How Do Yoga And Fashion Exist Simultaneously?

Feb 19



There is a stereotype of traditional yogis that portrays them as more concerned with spiritual disciplines and practices than with the accouterments of pop culture. Yogis of yesteryear are viewed as aloof when it comes to prominent social norms, choosing to focus more on their practice than their appearance. Many envision a traditional yoga in simple white garments, barefoot, with their eyes closed in meditation.

Modern-day yoga and yoga fashion is certainly challenging this long-held stereotype about what it means to practice yoga truly. Yogis these days are very concerned with their outfits, believing that what they clothe the body is just as important as the physical work they do with their bodies during a practice.
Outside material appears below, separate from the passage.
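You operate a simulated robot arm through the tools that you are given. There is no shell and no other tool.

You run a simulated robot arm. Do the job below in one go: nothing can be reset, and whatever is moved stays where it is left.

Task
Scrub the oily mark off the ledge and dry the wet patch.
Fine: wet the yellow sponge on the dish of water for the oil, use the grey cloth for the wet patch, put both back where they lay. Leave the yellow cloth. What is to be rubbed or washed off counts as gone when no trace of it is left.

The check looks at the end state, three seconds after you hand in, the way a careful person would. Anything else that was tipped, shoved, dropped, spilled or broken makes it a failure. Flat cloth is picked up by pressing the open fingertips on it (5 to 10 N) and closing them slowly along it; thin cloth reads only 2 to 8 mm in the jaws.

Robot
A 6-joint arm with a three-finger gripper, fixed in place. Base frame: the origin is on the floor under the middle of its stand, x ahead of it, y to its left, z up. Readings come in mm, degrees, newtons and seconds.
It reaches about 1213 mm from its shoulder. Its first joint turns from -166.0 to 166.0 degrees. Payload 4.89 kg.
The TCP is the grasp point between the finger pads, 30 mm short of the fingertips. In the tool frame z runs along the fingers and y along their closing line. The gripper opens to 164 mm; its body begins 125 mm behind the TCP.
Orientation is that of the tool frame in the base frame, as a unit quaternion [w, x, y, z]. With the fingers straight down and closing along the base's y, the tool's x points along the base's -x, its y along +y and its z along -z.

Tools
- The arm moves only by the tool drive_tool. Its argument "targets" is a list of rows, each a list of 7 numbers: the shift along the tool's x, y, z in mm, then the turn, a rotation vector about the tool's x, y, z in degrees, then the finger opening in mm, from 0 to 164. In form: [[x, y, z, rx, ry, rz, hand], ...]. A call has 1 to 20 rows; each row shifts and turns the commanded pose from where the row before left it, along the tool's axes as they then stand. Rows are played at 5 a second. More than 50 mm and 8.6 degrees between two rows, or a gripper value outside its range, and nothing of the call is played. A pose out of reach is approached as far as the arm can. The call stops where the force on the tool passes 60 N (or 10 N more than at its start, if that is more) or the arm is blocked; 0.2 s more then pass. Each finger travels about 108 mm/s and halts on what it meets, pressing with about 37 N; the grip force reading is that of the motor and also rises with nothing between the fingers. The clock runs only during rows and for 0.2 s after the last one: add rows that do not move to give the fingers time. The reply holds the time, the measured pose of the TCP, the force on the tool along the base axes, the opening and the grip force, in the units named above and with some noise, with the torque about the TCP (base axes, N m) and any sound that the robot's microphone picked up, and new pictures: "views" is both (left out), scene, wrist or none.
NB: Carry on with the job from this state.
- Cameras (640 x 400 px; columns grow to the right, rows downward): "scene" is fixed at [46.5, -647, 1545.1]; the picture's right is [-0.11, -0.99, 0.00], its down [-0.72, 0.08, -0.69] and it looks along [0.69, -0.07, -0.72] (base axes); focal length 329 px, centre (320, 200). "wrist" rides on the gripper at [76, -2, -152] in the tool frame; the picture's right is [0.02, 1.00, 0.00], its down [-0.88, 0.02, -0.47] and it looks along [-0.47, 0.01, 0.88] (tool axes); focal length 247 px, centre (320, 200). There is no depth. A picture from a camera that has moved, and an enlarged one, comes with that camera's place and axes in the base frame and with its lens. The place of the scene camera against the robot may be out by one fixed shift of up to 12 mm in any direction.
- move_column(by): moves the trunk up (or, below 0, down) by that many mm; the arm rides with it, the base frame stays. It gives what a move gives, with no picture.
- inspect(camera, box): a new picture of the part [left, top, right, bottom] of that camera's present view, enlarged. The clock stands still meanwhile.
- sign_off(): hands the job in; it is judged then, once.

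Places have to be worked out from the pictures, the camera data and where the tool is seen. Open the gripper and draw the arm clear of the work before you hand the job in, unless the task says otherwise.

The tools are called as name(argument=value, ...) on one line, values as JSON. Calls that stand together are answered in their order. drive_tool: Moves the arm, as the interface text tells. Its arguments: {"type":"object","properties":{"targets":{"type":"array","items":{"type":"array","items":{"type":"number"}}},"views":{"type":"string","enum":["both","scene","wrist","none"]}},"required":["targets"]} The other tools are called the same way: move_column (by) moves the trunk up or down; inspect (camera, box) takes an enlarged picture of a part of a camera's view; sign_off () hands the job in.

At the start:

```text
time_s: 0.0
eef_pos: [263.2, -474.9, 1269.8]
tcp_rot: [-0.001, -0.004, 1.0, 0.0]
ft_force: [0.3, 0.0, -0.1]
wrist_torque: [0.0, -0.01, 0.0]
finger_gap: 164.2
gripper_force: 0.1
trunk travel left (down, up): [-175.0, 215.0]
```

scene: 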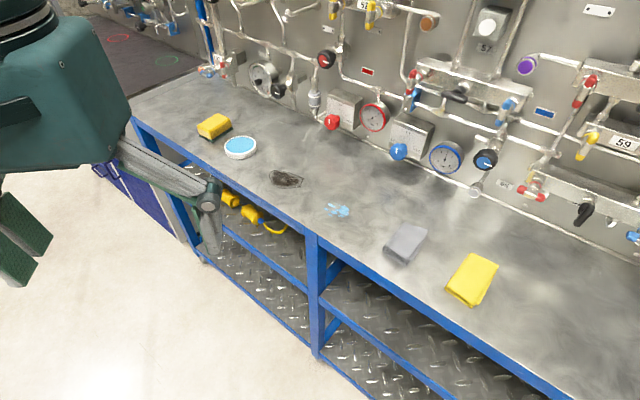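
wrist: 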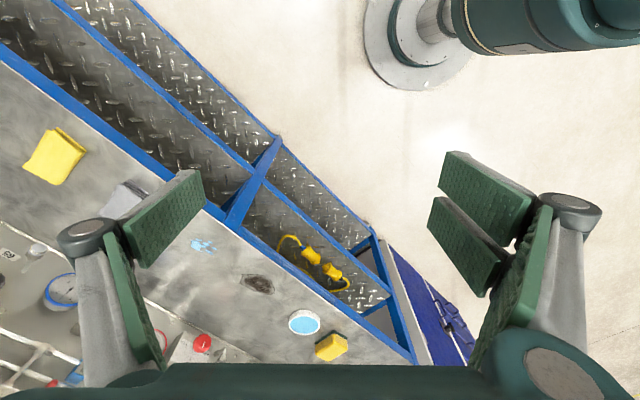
If traditional yoga has just as much to do with philosophy and spiritual discipline as it does with the practice, how can yoga and fashion exist simultaneously in the modern world?

The truth is that yoga fashion isn’t so much about what the pieces of clothing look like in comparison to modern trends. High-waisted Capri leggings are popular among contemporary yogis, but it’s about more than just the pants themselves. One of the most often discussed elements of yogic philosophy is the concept of self-love or self-compassion. Dressing comfortably in clothes that make you feel attractive and confident can certainly be one way of carrying that principle into your daily life.

Your yoga leggings, pants, or workout tops should also allow your body to move in the ways it was naturally created to move. The breath should flow smoothly in and out of the lungs instead of being restricted. You should be able to stretch, bend, and flow easily throughout your practice and your day.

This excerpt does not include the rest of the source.